WRITTEN PROBLEM
Type the reading passage over again with no edits.

READING PASSAGE
Also all observability tools around Kafka use consumer group lag
which is going to be unavailable if consumer groups are not being used.

Finally in my use case I'm asked to evaluate using Apache Beam vs.
Kafka Streams.
Kafka Streams allows me to horizontally scale by adding as many
instances of my application as I need and relies on Kafka to manage
distribution by using consumer groups.
With Apache Beam I'm required to maintain another distributed
processing cluster like Spark or Flink (on top of a Kafka cluster I already
have) to be able to do the same.
To be clear in this use case there is no need for an additional
cluster except for consumer groups not being used.
This constitutes a disadvantage over Kafka Streams and other
solutions that use consumer groups.

Furthermore if this use case is not supported I would imagine the
documentation would mention that or at least not imply to the contrary.
In the latest version of the documentation for KafkaIO
<https://beam.apache.org/releases/javadoc/2.46.0/org/apache/beam/sdk/io/kafka/KafkaIO.html>
 it
shows an example for configuring to use a consumer group while in fact this
settings will not be doing anything of the sort:
[image: image.png]
And:
[image: image.png]

It seems like this has already been raised in the past - e.g. here
<https://stackoverflow.com/questions/63001274/apache-beam-kafkaio-consumers-in-consumer-group-getting-assigned-unique-group-id>
 -
so I'm probably not the first person to be confused about that.

Cheers,
Shahar.

------------------------------

Shahar Frank

srf...@gmail.com

+447799561438 <+44%207799%20561438>

------------------------------





On Sat, 15 Apr 2023 at 13:42, Daniel Collins via dev <
dev@beam.apache.org> wrote:

Why do you want to use a consumer group? If you have consumers in
other jobs, your beam job will fail to receive all messages it should for
the topic.

It seems the code attempts to circumvent the partition
assignment mechanism provided by Kafka to use it's own.

SUPPLIED DATA
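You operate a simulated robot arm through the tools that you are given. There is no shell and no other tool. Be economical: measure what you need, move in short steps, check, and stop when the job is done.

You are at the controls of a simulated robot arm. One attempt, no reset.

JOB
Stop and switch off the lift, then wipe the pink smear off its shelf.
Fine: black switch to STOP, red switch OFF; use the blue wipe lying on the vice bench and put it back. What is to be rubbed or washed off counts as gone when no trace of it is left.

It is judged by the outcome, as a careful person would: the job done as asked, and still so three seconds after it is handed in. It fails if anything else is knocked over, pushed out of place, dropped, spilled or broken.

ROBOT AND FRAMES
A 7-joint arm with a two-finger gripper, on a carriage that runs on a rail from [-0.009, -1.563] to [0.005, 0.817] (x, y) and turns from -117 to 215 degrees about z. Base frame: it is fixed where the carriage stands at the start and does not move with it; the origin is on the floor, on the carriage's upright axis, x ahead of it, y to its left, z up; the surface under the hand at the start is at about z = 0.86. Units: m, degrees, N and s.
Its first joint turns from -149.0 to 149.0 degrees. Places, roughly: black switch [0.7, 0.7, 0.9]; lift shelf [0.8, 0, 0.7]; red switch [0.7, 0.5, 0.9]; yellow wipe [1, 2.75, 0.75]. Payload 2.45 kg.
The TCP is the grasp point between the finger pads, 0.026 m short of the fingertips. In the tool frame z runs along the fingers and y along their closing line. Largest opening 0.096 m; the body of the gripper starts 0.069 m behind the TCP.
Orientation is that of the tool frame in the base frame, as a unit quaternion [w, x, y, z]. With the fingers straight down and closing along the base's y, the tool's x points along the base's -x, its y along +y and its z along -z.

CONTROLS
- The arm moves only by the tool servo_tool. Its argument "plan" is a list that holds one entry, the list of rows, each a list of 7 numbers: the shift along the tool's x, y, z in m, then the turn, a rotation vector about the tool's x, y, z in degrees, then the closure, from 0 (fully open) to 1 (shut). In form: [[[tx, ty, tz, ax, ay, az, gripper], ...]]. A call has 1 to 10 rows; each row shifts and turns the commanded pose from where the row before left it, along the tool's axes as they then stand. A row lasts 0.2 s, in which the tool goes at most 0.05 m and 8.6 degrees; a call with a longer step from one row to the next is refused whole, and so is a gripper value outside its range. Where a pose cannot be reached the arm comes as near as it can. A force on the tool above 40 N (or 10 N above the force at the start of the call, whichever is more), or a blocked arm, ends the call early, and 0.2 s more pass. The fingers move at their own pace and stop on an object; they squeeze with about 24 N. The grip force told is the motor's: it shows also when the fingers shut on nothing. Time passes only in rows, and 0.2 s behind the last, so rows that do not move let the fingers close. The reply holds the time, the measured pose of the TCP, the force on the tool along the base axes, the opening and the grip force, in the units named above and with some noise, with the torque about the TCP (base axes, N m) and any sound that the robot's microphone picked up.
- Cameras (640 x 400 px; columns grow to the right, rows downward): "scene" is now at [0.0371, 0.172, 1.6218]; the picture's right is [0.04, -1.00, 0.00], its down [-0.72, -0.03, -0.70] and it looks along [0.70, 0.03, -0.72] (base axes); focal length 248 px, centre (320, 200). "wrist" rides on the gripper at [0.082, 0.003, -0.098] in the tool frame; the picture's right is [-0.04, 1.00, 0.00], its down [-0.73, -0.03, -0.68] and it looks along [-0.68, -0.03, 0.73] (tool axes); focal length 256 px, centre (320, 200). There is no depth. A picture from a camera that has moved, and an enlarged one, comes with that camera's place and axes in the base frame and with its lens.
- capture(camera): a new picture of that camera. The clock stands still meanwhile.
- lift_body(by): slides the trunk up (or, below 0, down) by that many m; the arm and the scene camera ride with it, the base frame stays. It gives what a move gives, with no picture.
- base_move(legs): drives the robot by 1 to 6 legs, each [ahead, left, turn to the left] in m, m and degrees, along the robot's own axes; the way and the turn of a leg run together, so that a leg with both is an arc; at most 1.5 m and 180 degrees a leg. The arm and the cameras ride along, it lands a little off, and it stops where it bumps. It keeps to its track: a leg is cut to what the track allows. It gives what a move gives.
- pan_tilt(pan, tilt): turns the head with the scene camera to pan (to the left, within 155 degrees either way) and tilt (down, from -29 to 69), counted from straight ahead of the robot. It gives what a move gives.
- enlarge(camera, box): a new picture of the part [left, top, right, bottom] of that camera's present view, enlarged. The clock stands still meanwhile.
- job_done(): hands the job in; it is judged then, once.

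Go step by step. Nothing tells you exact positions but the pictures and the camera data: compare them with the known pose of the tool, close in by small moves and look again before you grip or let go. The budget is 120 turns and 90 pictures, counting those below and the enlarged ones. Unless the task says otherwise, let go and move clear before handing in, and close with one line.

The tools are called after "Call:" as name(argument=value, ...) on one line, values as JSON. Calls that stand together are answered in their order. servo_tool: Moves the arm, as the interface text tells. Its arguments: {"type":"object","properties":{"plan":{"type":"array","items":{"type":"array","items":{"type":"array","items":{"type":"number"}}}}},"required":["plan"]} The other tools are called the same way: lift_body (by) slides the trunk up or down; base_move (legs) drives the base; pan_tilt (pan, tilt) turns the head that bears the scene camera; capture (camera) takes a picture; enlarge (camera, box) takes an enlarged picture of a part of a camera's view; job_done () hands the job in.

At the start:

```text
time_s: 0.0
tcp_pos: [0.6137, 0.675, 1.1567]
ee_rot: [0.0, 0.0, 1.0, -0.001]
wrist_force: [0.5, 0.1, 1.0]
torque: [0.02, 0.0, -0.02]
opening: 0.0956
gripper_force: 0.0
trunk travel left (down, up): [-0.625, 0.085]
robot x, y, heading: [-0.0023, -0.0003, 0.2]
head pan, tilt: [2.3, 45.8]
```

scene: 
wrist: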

WRITTEN SOLUTION
Also all observability tools around Kafka use consumer group lag
which is going to be unavailable if consumer groups are not being used.

Finally in my use case I'm asked to evaluate using Apache Beam vs.
Kafka Streams.
Kafka Streams allows me to horizontally scale by adding as many
instances of my application as I need and relies on Kafka to manage
distribution by using consumer groups.
With Apache Beam I'm required to maintain another distributed
processing cluster like Spark or Flink (on top of a Kafka cluster I already
have) to be able to do the same.
To be clear in this use case there is no need for an additional
cluster except for consumer groups not being used.
This constitutes a disadvantage over Kafka Streams and other
solutions that use consumer groups.

Furthermore if this use case is not supported I would imagine the
documentation would mention that or at least not imply to the contrary.
In the latest version of the documentation for KafkaIO
<https://beam.apache.org/releases/javadoc/2.46.0/org/apache/beam/sdk/io/kafka/KafkaIO.html>
 it
shows an example for configuring to use a consumer group while in fact this
settings will not be doing anything of the sort:
[image: image.png]
And:
[image: image.png]

It seems like this has already been raised in the past - e.g. here
<https://stackoverflow.com/questions/63001274/apache-beam-kafkaio-consumers-in-consumer-group-getting-assigned-unique-group-id>
 -
so I'm probably not the first person to be confused about that.

Cheers,
Shahar.

------------------------------

Shahar Frank

srf...@gmail.com

+447799561438 <+44%207799%20561438>

------------------------------





On Sat, 15 Apr 2023 at 13:42, Daniel Collins via dev <
dev@beam.apache.org> wrote:

Why do you want to use a consumer group? If you have consumers in
other jobs, your beam job will fail to receive all messages it should for
the topic.

It seems the code attempts to circumvent the partition
assignment mechanism provided by Kafka to use it's own.